§ **YOUR TASKS**:
1. Transcribe the document excerpt beginning at "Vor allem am". Stop after "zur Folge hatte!".
2. Add the next paragraphs of the document excerpt.

§ **INFORMATION SUPPLIED**:
>> BEGIN
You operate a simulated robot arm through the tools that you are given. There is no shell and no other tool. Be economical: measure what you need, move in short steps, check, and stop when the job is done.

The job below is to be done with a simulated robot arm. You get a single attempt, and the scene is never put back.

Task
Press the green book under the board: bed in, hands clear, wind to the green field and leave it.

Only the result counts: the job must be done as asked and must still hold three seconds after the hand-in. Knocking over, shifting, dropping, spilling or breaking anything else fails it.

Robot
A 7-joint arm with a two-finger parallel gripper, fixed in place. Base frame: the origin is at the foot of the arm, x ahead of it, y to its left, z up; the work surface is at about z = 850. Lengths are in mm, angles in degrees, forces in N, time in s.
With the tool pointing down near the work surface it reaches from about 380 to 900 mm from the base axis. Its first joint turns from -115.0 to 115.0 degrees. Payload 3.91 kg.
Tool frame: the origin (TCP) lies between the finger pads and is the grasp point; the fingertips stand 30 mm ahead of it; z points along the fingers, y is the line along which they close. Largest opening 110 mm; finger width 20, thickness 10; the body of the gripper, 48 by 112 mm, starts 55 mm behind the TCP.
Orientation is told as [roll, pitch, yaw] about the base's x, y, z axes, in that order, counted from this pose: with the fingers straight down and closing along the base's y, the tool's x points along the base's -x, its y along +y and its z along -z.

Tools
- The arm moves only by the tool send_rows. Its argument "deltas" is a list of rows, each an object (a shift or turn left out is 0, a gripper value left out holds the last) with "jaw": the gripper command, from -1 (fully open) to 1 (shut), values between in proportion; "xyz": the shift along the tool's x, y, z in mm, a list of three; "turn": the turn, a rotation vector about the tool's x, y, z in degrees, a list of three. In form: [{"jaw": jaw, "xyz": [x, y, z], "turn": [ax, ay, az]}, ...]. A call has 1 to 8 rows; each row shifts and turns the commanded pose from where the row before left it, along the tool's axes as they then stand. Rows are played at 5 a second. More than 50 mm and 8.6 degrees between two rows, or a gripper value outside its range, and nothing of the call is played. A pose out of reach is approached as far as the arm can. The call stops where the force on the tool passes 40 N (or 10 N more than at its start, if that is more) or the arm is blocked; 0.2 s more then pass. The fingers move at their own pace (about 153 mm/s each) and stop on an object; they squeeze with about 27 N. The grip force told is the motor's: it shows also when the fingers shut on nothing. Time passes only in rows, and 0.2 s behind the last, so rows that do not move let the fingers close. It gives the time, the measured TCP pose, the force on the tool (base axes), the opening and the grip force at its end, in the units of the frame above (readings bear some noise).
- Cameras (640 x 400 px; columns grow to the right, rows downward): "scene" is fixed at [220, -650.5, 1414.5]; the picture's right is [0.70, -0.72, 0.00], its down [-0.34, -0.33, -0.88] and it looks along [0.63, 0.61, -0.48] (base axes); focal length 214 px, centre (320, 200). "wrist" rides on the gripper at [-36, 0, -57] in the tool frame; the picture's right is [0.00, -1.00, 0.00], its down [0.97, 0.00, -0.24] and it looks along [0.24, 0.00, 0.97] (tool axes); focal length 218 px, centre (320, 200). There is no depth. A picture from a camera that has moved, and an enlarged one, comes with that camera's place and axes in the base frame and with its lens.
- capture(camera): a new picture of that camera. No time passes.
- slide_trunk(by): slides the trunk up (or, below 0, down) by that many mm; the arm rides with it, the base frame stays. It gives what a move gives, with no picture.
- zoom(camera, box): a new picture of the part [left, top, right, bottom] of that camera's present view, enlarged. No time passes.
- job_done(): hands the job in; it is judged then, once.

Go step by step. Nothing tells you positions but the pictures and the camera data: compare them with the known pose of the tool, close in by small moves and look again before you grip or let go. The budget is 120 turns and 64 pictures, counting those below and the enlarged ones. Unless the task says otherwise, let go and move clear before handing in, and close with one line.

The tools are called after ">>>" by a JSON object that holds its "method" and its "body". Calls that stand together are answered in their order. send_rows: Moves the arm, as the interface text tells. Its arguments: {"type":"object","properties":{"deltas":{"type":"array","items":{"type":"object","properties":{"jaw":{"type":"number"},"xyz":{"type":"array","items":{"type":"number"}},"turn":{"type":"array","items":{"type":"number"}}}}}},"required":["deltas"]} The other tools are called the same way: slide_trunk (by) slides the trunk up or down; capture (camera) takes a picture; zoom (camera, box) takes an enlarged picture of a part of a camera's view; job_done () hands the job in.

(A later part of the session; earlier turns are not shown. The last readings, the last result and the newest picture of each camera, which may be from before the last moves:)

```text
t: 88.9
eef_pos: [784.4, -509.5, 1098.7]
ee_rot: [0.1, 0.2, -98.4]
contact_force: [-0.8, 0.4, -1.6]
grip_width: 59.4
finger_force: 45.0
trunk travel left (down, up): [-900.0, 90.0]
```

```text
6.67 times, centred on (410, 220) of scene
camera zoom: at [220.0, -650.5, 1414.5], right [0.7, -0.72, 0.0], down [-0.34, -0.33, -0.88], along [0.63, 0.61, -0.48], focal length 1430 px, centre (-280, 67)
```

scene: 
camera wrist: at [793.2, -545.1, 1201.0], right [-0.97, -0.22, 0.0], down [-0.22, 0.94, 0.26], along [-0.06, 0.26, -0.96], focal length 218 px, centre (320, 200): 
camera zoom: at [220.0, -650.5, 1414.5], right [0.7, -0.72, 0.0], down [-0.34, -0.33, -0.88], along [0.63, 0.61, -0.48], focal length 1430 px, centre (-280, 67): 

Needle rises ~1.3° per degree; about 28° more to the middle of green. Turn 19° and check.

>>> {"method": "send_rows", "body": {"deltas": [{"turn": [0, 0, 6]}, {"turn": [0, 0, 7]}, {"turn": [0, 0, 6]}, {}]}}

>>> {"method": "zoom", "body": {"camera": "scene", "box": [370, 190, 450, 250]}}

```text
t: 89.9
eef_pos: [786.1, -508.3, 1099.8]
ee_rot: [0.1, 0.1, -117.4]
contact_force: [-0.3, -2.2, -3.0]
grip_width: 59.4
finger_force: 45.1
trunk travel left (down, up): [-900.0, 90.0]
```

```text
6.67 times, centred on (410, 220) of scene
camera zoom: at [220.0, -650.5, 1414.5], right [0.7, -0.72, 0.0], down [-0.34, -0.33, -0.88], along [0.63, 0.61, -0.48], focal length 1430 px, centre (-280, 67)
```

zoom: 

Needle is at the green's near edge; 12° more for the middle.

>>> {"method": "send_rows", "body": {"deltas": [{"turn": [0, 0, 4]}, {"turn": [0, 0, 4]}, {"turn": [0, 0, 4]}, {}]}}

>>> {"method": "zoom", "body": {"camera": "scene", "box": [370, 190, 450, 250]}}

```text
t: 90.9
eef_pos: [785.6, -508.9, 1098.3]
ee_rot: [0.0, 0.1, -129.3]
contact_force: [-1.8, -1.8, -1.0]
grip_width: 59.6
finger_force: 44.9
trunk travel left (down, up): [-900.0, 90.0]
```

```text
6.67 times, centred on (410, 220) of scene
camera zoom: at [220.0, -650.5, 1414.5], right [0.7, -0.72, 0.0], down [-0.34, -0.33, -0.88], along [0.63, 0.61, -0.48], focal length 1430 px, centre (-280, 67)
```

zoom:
>> END
§ **DOCUMENT EXCERPT**:
>> BEGIN
Es war hier der schlimmste Wintersturm (Gewitterstürme nicht mitgezählt) seit gut 3 Jahren. Die Intensität war mit der von Jeanette am 27.10.02 zu vergleichen, welcher damals gebietsweise der schlimmste Sturm seit 15 Jahren war! Doch Dorian hatte noch eine ganze Menge Schnee im Gepäck. Während das Tief nach Osten abzog und über Polen einen Kerndruck von 972 hPa erreichte (auch dort verbreitet schwere Orkanböen), floss nun hochreichende Kaltluft nach Deutschland ein, welche schauerartige Schneefälle verursachte. Im Stau der Mittelgebirge schneite es dabei auch länger anhaltend! Bereits in der Nacht zum 17.12.05 konnte sich eine 10-15 cm dicke Neuschneedecke ausbilden. Im Tagesverlauf gab es weitere starke Schneefälle, sodass am Abend gut 25 cm zusammengekommen waren.

 

Schneesituation am Abend des 17.12.05

 

Vor allem am 18.12.05 gab es gegen Abend nochmals sehr starke Schneeschauer, sodass eine Schneehöhe von 35-40 cm auf 650 Höhenmetern erreicht wurde. In den Hochlagen des Erzgebirges fielen verbreitet um die 50-60 cm Neuschnee in den vergangenen 48 h! Die starken Schneefälle in Verbindung mit Sturmböen führten zu starken Schneeverwehungen und unpassierbaren Straßen, was wiederum erhebliche Verkehrsbehinderungen zur Folge hatte!
>> END
§ **OUTPUTS FOR THE TASKS**:
1.
Vor allem am 18.12.05 gab es gegen Abend nochmals sehr starke Schneeschauer, sodass eine Schneehöhe von 35-40 cm auf 650 Höhenmetern erreicht wurde. In den Hochlagen des Erzgebirges fielen verbreitet um die 50-60 cm Neuschnee in den vergangenen 48 h! Die starken Schneefälle in Verbindung mit Sturmböen führten zu starken Schneeverwehungen und unpassierbaren Straßen, was wiederum erhebliche Verkehrsbehinderungen zur Folge hatte!

2.
 

Schneefall am 18.12.05

 

 

früher Abend des 18.12.05

 

 

 

einsetzende starke Schneefälle

 

 

 

 

heftiger Schneefall, hier in Aue und Hohenstein-Ernsthal

 

 

 

kräftige Schneeverwehungen

 

  

Starkschneefall in Bernsbach

 

 

 

 

 

35 cm Neuschnee in den letzten 48 h

 

 

Schneesituation am Abend des 19.12.05 - Dorian ist nach Osten abgezogen

 

Erst am Abend 19.12.05 zogen neue Tiefausläufer von Nordwesten heran, welche schließlich zur Milderung und zu Tauwetter führten. Aufgrund der hohen Neuschneemengen der vergangenen 3 Tage hatten wir trotz Abschmelzen der Schneedecke am 24.12.05 eine weiße Weihnacht mit noch gut 10 cm Nassschnee. Oberhalb von 800 m taute die Schneedecke dagegen nicht ab. In Johanngeorgenstadt ( Höhenlage bis 892 m) konnte sich eine 90 cm hohe Schneedecke aufbauen.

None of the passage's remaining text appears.